Records from a collection:
+===+
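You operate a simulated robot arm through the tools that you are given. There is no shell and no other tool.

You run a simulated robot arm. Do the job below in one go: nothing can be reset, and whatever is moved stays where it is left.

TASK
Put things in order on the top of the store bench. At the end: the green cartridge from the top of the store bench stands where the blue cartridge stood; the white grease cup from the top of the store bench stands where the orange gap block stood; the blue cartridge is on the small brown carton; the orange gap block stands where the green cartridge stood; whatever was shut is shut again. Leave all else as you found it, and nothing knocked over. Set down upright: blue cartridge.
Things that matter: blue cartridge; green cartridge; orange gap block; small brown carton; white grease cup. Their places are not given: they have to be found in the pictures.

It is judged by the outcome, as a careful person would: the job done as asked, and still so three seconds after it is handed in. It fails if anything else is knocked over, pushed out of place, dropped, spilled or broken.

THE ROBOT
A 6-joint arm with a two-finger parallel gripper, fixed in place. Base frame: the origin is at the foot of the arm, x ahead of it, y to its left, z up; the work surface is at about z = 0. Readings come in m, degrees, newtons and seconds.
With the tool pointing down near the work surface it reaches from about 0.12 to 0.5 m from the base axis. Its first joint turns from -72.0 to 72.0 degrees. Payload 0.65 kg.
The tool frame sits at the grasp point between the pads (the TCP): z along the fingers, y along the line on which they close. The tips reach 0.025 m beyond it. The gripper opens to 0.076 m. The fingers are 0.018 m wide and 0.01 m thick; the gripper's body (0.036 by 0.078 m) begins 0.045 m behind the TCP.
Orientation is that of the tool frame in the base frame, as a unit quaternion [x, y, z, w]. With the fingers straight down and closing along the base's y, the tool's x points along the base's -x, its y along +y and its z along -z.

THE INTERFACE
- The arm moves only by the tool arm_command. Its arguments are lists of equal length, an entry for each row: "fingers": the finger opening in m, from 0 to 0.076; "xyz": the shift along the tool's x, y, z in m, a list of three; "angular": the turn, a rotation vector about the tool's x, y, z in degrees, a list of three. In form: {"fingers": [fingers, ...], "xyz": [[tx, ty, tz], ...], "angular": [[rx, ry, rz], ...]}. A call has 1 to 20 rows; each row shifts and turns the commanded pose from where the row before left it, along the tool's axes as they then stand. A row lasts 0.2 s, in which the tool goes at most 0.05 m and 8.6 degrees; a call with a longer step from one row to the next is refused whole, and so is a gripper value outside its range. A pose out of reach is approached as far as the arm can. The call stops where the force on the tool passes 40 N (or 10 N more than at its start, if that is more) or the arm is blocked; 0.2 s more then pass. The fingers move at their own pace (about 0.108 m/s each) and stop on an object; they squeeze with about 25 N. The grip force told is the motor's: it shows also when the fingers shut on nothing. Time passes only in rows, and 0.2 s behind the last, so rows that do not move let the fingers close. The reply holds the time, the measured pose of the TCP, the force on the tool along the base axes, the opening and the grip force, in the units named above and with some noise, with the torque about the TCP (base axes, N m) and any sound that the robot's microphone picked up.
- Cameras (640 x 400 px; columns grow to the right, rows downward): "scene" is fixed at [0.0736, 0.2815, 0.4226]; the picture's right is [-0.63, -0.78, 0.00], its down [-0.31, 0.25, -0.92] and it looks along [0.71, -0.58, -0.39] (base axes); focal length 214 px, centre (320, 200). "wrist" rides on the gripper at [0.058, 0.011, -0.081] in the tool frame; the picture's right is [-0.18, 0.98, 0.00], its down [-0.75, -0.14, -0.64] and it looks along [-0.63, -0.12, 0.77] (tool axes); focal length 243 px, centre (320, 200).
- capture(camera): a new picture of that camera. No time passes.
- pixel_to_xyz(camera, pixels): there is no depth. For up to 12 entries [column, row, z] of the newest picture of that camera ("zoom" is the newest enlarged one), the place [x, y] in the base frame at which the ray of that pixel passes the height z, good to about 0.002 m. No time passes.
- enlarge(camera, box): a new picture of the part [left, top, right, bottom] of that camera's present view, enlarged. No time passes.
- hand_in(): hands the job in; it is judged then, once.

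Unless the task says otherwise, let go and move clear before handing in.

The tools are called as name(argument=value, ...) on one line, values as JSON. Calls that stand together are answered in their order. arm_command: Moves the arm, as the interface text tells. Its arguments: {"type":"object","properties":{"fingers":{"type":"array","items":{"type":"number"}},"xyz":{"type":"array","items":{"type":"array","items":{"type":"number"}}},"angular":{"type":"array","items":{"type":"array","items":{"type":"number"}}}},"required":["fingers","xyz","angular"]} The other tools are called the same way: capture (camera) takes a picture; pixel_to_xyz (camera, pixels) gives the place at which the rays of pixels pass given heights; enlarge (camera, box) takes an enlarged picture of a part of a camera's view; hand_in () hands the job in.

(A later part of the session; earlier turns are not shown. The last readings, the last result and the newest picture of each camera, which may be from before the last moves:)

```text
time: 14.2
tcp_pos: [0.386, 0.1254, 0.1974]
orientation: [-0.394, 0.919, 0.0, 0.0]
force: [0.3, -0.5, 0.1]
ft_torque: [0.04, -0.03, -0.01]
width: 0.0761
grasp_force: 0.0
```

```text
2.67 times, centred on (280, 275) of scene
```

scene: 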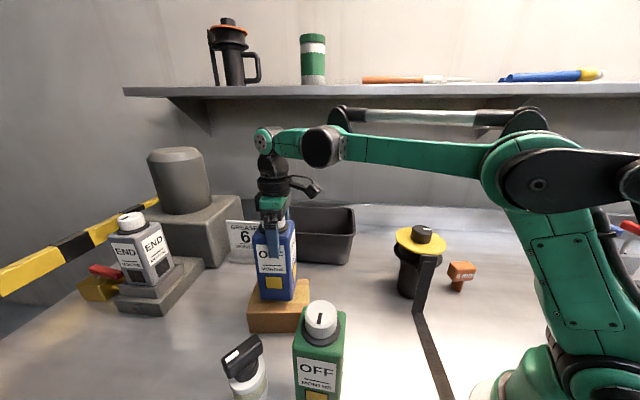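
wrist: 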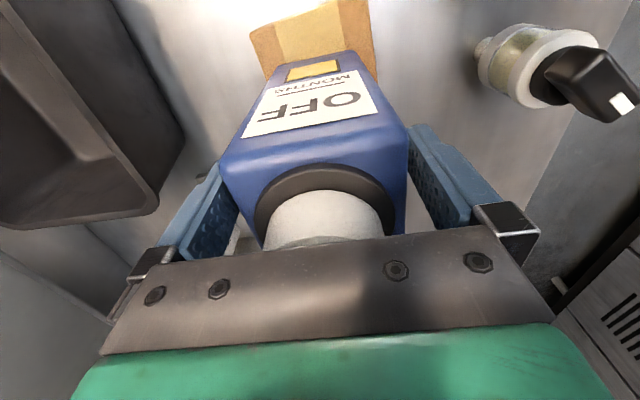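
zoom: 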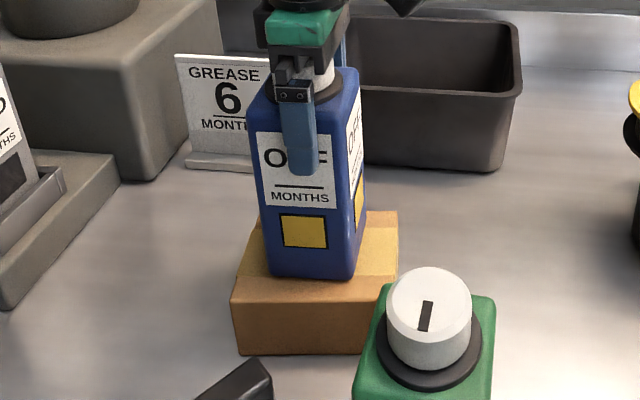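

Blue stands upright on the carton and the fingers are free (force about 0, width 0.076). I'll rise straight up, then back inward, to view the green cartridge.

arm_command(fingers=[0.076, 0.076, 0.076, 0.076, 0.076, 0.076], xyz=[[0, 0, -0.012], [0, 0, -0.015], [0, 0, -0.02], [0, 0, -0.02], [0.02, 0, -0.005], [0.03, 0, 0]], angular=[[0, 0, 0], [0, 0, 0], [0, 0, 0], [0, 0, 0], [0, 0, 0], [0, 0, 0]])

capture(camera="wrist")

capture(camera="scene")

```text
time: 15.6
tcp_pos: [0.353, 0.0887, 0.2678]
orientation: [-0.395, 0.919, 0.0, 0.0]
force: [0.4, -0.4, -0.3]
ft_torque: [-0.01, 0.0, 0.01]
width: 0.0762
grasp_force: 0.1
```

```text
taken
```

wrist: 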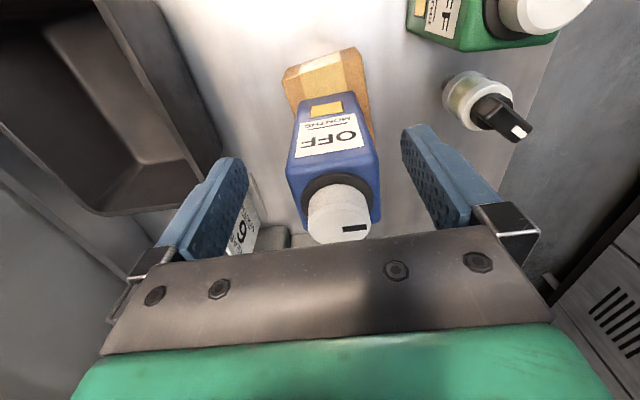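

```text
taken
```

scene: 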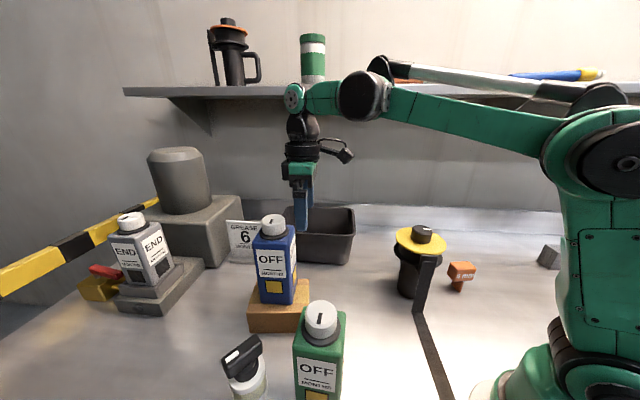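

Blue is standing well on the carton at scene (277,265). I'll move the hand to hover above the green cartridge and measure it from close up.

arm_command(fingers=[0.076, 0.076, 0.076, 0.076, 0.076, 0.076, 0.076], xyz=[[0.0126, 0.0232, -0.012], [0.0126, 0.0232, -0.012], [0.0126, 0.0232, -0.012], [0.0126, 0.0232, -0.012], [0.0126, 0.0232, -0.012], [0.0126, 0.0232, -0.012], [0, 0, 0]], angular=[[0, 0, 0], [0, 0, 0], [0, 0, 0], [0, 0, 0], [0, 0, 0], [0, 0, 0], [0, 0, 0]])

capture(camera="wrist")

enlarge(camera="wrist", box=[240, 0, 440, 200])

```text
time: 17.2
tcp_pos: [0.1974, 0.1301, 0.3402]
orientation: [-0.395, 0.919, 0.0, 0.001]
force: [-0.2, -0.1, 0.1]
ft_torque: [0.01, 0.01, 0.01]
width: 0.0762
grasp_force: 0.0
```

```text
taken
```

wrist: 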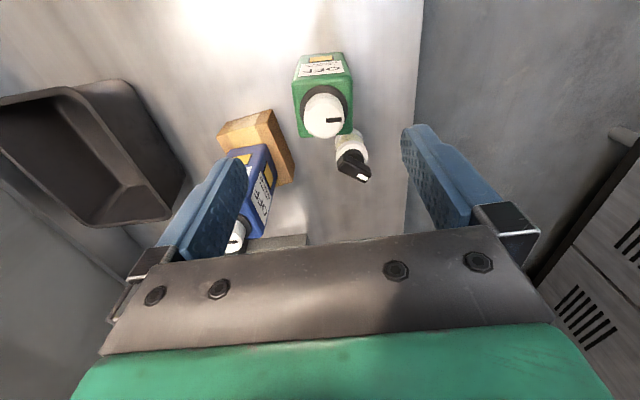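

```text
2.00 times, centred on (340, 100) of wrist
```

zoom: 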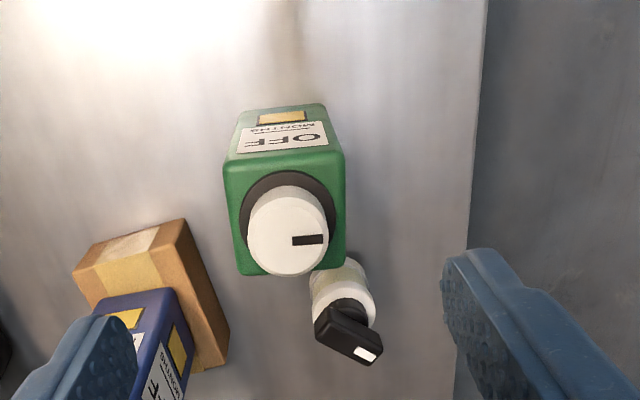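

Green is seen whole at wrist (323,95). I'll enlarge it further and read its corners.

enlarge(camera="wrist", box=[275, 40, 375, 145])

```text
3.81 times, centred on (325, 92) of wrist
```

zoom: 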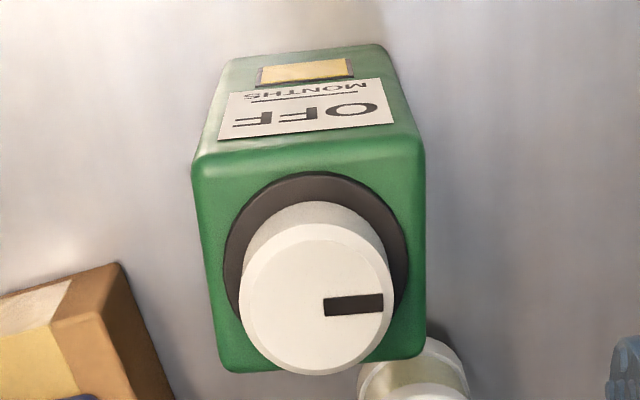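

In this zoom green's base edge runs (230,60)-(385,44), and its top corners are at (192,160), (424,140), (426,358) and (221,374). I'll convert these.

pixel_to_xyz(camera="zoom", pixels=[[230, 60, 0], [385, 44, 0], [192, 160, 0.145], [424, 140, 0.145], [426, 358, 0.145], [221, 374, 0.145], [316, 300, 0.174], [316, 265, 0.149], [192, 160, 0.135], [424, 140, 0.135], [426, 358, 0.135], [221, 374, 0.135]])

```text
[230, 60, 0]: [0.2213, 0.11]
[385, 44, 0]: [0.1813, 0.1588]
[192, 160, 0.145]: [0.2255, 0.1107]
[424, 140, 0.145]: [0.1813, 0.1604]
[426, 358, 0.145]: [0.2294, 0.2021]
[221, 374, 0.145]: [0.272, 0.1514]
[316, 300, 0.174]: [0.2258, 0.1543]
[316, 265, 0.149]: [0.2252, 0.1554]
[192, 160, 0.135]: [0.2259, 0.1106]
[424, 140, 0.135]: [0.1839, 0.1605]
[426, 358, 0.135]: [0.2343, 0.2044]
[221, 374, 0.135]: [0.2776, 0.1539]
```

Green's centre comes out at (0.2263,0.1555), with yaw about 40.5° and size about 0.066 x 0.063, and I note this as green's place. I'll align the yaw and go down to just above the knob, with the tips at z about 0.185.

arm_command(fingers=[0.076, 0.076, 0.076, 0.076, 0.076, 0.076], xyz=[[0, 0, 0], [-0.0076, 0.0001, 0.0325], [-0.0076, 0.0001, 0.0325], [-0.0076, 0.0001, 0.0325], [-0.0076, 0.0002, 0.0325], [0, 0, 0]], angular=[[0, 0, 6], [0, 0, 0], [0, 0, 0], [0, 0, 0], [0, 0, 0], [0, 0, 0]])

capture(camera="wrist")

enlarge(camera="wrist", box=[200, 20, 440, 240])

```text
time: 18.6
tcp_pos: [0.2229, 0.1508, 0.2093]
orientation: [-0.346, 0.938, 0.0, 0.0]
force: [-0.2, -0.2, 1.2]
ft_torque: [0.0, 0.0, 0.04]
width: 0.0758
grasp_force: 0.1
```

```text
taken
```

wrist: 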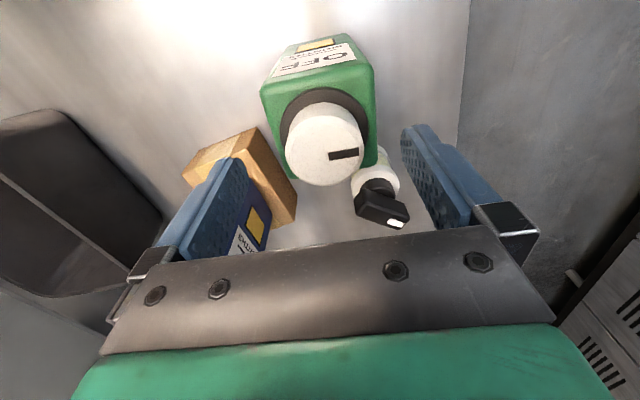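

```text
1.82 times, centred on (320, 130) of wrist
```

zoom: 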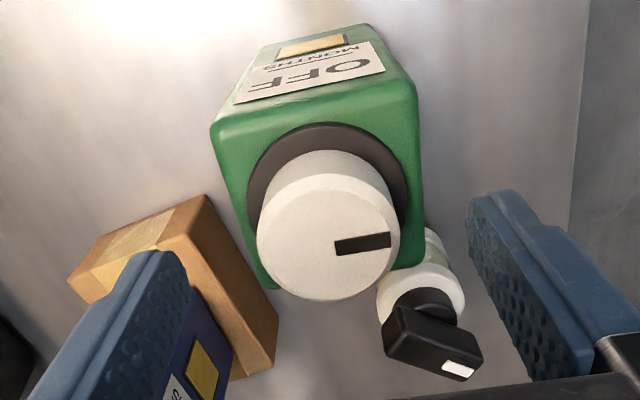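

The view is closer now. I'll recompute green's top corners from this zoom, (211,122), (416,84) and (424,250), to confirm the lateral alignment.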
+===+
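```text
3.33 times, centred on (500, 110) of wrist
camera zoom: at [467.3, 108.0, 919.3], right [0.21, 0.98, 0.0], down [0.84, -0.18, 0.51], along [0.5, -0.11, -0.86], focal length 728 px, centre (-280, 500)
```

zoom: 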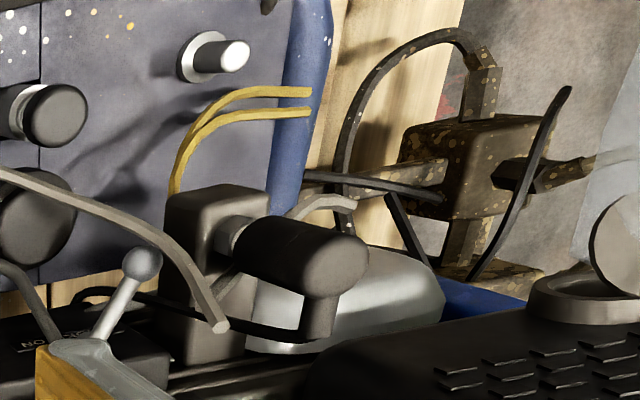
+===+
Above are records; repeat only the lines starting at the line with "You run a simulated" and ending at the line with "With the tool", exactly as they appear, both included. Return a JSON list in which every string is one line; blank lines are skipped.

#### EXERCISE RESULT:
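[
  "You run a simulated robot arm. Do the job below in one go: nothing can be reset, and whatever is moved stays where it is left.",
  "TASK",
  "Put things in order on the top of the store bench. At the end: the green cartridge from the top of the store bench stands where the blue cartridge stood; the white grease cup from the top of the store bench stands where the orange gap block stood; the blue cartridge is on the small brown carton; the orange gap block stands where the green cartridge stood; whatever was shut is shut again. Leave all else as you found it, and nothing knocked over. Set down upright: blue cartridge.",
  "Things that matter: blue cartridge; green cartridge; orange gap block; small brown carton; white grease cup. Their places are not given: they have to be found in the pictures.",
  "It is judged by the outcome, as a careful person would: the job done as asked, and still so three seconds after it is handed in. It fails if anything else is knocked over, pushed out of place, dropped, spilled or broken.",
  "THE ROBOT",
  "A 6-joint arm with a two-finger parallel gripper, fixed in place. Base frame: the origin is at the foot of the arm, x ahead of it, y to its left, z up; the work surface is at about z = 0. Readings come in m, degrees, newtons and seconds.",
  "With the tool pointing down near the work surface it reaches from about 0.12 to 0.5 m from the base axis. Its first joint turns from -72.0 to 72.0 degrees. Payload 0.65 kg."
]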